The debut EP revealed a band asking hard questions and deconstructing their inherited socio-cultural environment, with tracks that examined flawed public education (which Hirsch sees firsthand as an advocate for at-risk youth in public school disciplinary hearings), issues of surveillance and gun control, and an examination of the finance sector. The follow-up release Buyer’s carries these questions forward with more of a cohesive statement, attempting to question but not condemn our current mode of consumerism: purchasing, advertising, production, packaging and moving goods, examining the “creative economy,” “green washing” and global supply networks.

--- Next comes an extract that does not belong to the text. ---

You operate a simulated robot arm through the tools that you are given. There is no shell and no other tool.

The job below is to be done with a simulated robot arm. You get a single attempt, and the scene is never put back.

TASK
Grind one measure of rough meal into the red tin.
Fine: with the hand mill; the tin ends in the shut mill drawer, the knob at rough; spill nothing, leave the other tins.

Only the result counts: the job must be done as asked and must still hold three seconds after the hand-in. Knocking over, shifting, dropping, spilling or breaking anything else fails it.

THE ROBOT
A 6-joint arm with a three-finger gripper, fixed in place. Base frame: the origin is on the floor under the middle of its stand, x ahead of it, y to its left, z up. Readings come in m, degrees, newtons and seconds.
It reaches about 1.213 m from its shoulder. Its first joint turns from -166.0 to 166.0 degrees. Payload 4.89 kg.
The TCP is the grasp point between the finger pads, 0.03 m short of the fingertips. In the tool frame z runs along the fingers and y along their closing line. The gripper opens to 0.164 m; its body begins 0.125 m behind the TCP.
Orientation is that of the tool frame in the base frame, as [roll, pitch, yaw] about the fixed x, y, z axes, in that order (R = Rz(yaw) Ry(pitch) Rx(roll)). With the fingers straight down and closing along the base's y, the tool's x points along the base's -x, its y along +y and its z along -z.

They live inside what they criticize, struggling to decipher their options.
Opener “Supply Chain” inspects what lubricates international logistics and the covert disruption that this movement of goods necessitates: USA military power all over the world and mass mineral extraction. “Brand Loyalty” explores the type of feelings we are all supposed to have about our labor and our tangential connection to a corporate identity, even as our labor is increasingly being devalued. “Packaging” roots through the stories we tell ourselves and are told about food – our Quinoa and Accai berries – and how we can never really tell anything about the life story of the things we buy and rely on. “J-5” examines being arrested and navigating the legal system as a privileged person – the song is a reminder of the role law enforcement and privilege have in maintaining the arrangement described throughout the EP. Closing track “Offices Empty” parses out how the politics in the USA are so stable that no one with resources is really worried at all about change.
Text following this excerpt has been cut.